[Transcripts of simulated robot work]

========================

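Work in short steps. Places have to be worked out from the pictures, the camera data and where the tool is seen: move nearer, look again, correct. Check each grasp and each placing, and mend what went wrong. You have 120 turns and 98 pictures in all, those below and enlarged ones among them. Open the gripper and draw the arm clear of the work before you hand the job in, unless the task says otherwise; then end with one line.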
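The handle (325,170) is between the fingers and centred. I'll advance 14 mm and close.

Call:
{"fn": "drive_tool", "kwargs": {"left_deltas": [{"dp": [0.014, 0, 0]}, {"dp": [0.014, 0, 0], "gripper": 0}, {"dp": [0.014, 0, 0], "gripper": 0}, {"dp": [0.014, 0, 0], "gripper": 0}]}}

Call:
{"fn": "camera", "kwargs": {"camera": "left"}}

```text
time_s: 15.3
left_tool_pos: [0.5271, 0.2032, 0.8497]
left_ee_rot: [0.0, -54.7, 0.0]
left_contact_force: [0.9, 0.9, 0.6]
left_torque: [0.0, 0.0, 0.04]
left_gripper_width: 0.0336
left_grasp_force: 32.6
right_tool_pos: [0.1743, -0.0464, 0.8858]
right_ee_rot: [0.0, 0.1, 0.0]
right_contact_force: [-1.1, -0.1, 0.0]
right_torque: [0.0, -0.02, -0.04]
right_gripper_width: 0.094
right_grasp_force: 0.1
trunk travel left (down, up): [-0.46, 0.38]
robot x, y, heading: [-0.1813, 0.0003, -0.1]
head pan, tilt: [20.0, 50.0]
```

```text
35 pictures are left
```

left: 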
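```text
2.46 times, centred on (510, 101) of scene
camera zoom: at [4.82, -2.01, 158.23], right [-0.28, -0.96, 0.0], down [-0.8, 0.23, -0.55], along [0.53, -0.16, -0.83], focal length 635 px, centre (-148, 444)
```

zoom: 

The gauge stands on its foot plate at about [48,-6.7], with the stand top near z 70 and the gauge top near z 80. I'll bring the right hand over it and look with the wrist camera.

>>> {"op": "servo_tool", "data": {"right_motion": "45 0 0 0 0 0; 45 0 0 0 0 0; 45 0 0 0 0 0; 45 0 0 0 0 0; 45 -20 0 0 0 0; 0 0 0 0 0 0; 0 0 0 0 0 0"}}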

========================

■ The request ■
Set down the entries verbatim, leaving none out.

■ Task response ■
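Work in short steps. Places have to be worked out from the pictures, the camera data and where the tool is seen: move nearer, look again, correct. Check each grasp and each placing, and mend what went wrong. You have 120 turns and 98 pictures in all, those below and enlarged ones among them. Open the gripper and draw the arm clear of the work before you hand the job in, unless the task says otherwise; then end with one line.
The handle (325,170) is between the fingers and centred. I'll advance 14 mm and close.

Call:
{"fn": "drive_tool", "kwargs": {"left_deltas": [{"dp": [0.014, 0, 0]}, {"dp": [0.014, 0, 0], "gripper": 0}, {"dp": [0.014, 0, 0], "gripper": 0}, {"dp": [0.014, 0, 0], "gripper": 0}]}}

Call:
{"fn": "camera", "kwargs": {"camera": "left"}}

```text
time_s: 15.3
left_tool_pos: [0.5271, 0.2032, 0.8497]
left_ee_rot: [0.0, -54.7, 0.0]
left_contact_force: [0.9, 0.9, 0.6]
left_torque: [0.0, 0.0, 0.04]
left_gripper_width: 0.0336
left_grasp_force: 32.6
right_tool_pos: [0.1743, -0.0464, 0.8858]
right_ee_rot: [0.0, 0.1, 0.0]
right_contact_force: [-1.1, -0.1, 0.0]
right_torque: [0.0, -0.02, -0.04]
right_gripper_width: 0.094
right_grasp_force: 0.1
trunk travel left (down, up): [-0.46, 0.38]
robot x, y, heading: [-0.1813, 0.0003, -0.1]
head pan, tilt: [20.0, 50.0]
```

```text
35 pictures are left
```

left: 
```text
2.46 times, centred on (510, 101) of scene
camera zoom: at [4.82, -2.01, 158.23], right [-0.28, -0.96, 0.0], down [-0.8, 0.23, -0.55], along [0.53, -0.16, -0.83], focal length 635 px, centre (-148, 444)
```

zoom: 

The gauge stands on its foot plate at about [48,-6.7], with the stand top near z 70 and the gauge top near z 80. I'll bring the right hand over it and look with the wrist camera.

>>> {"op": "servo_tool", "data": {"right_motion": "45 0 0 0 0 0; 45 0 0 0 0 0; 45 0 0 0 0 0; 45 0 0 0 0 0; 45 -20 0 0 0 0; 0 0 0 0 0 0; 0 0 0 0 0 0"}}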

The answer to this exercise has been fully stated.